Shortly before entering Oxford, on 6 April 1215, the King sent a command from Woodstock, translated below, for the manufacture of five tunics of arms and five banners (banerias). These were to be sent to him without delay by Reginald of Cornhill and William 'the Cook', the chief suppliers of the royal wardrobe, based in the city of London. The reference to these banners and tunics being made of beaten gold may be associated with a purchase, listed three days later, by which Richard fitz Ilger and Gilbert the Scot are recorded as having spent 27 marks (£18) at Woodstock on 3 marks weight (2 lbs) of gold: a conversion rate in line with contemporary expectations, of roughly £9 of silver for 1lb weight of gold.3 Extrapolating here, and allowing for an artificial estimate of ten tunics and banners each using an equal quantity of gold, we would be dealing with items each supplied with more than 3 ounces of gold. In other words, what was commanded would have offered a truly magnificent display of the King's arms.

King John's seal

King John's seal, showing three lions passant gardant on the king's shield

The arms of King John are most famously and prominently displayed on the equestrian side to the King's seal, there shown as three lions passant gardant, facing to the left. Elsewhere, there have been several previous efforts, most notably by Adrian Ailes, to trace the development of this shield of arms from the symbol of the lion, first certainly recorded for John's great-grandfather, King Henry I, thereafter adopted by Geoffrey count of Anjou, King John's grandfather, and by Geoffrey's Plantagenet successors.4 Geoffrey's younger son, King John's uncle, William (d.1164), was the first member of his family certainly recorded as having incorporated a lion (rampant) within the imagery of his seal.5 Lions were thereafter closely associated with, although not used on the seal of King Henry II.6 Richard I followed this trend, incorporating a single lion rampant facing to the right onto the shield of his first great seal, employed from 1189 onwards. With the introduction of Richard's second seal, perhaps manufactured as early as 1194-5 although not put into use until 1198, this was transformed into what henceforth became the standard representation of three lions couchant or passant, now facing right to left rather than left to right.7 On this, Richard's second great seal, a lion passant was also represented on the helmet of the equestrian side, today largely invisible, but reported by various antiquaries as perhaps the first evidence in western heraldry for the use of crests.8 Lions are also recorded (two lions passant/couchant facing to the left) on the shield of the single-sided equestrian seal that King John employed before his accession as King. This is today known only from impressions attached to charters issued as count of Mortain, after 1189, but bears an inscription identifying John as son of Henry II and lord of Ireland, without reference to Mortain, hence almost certainly first used before 1189, perhaps made at the time of John’s knighting in 1185.9 Although by the 1230s identified as leopards rather than as lions, there is no doubt that these three beasts began as lions, thereafter metamorphosing into something half way between lion and leopard.10

Edward I

Decorated initial of letters patent of Edward I to the men of Agen, showing Edward before a cloth of state decoared with fifteen or more lions passant gardant

So much for the King's arms.

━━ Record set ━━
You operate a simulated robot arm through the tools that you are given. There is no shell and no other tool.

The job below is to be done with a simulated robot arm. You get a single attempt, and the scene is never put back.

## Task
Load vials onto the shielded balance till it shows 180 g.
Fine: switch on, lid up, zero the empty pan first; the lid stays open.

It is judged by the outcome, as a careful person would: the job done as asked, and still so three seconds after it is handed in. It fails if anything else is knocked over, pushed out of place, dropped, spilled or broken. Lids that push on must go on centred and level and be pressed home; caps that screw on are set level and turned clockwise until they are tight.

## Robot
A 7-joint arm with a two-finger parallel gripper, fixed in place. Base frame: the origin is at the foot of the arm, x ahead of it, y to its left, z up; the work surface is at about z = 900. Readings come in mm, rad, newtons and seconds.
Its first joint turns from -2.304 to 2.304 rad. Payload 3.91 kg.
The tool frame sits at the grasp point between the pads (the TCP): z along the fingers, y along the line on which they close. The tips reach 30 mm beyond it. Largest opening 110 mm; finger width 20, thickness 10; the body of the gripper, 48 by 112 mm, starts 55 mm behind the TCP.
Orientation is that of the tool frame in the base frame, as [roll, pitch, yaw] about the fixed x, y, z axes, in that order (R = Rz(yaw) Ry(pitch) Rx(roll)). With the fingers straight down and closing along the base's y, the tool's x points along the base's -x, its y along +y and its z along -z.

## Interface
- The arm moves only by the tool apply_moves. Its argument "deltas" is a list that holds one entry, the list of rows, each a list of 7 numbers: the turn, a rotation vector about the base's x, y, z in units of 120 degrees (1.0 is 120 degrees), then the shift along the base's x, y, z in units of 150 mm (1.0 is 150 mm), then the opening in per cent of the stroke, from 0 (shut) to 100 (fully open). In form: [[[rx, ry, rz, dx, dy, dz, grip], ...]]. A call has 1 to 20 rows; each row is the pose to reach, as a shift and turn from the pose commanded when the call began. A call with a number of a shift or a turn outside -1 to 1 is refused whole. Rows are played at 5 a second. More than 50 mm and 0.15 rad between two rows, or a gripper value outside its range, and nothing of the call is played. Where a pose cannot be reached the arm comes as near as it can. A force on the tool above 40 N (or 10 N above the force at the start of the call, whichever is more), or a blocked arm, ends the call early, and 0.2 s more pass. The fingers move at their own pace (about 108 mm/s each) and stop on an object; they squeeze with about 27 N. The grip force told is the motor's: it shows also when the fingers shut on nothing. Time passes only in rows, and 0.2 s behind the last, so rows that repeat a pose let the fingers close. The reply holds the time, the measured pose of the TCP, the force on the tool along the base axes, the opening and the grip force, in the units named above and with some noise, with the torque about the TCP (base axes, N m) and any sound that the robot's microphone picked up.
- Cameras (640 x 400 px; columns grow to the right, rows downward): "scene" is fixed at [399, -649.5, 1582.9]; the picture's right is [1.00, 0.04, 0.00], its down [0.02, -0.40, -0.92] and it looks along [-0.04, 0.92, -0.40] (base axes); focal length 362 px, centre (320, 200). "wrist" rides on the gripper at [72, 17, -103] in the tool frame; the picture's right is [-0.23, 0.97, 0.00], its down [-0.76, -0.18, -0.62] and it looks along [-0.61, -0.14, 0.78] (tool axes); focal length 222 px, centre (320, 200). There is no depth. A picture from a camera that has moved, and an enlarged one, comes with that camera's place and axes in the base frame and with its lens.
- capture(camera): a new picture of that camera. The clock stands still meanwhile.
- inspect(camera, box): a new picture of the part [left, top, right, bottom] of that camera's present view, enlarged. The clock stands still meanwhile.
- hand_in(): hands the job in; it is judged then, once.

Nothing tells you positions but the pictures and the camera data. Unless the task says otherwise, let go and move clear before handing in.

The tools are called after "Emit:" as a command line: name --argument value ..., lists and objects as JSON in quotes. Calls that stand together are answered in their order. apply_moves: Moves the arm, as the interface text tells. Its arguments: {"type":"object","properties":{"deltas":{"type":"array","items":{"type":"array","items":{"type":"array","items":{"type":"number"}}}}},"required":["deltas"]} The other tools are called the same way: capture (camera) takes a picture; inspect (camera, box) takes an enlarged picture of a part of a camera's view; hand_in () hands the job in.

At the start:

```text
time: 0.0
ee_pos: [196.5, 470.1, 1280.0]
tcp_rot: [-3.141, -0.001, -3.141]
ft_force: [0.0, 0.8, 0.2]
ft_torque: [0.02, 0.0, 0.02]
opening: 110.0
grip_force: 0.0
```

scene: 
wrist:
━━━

It was presumably these same three lions passant gardant, facing right to left, coloured in gold (roughly one ounce of gold per lion) that appeared on the tunics and perhaps on the banners commissioned in 1215. Uncertainty here is generated by the fact that on subsequent occasions when kings of England are known to have ridden behind five banners, under Edward I at the siege of Caerlaverock in 1300, and under Henry V at Agincourt, for example, only some of these banners (two at Caerlaverock, only one at Agincourt) displayed the lions or leopards of England. The others were devoted to the symbols of particular saints (Edmund at Caevarlock, Edward the Confessor and St George at both Caerlaverock and Agincourt), of the Virgin Mary, and of the Holy Trinity (Agincourt).11 The background to the golden lions would have been red ('or on gules'). Matthew Paris supplies illustrations to this effect.12 Most remarkably in the decorated capital initial 'E' to letters patent of Edward I issued to the men of Agen in Gascony in 1286 we have a magnificent representation of the King seated in majesty, with crown, orb and sceptre, in front of a great cloth of state decorated with at least fifteen lions passant gardant, or on gules, facing right to left.13 Besides his banners decorated in this way, the 'tunics for arming' ('tunicas ad armandum') that John commissioned in March 1215 imply livery for servants of the court. Indeed, they supply further proof for the existence of court officers who in due course were to become known as 'kings of arms', already, as David Crouch has shown, active at the court of Henry II, as early as the 1180s.14

Such tunics and banners in fact first appear in the chancery and Exchequer records of John's reign, several years before 1215. In April 1208, the Exchequer was ordered to account Reginald of Cornhill 49s. 10d. 'for preparing our banners and tunics for arming', 20s. for fixing ('cubare') the gold in place on banners and tunics, 3s. for creating images ('depingere') for the same, and 8s. 'for sewing'.15 These orders, like those of 1215, may suggest banners made either of rigid metal or with beaten gold decoration, rather than cloth flags sewn with gold thread. The sewing of 1208 could have been for the tunics alone. At Michaelmas 1212, we find John fitz Hugh reclaiming the cost of 'a doublet ('purpuctus') and three tunics of arms for the King's work, and twelve pennants and four plate banners for the same', the reference here to 'plate banners' ('baneris platis') once again suggesting banners made of hammered metal rather than of cloth.16 To this extent, modern writers should beware of the tendency to imagine medieval armies 'unfurling' their banners. On the contrary, the banners described here were perhaps more likely to 'clang' than to 'flutter'.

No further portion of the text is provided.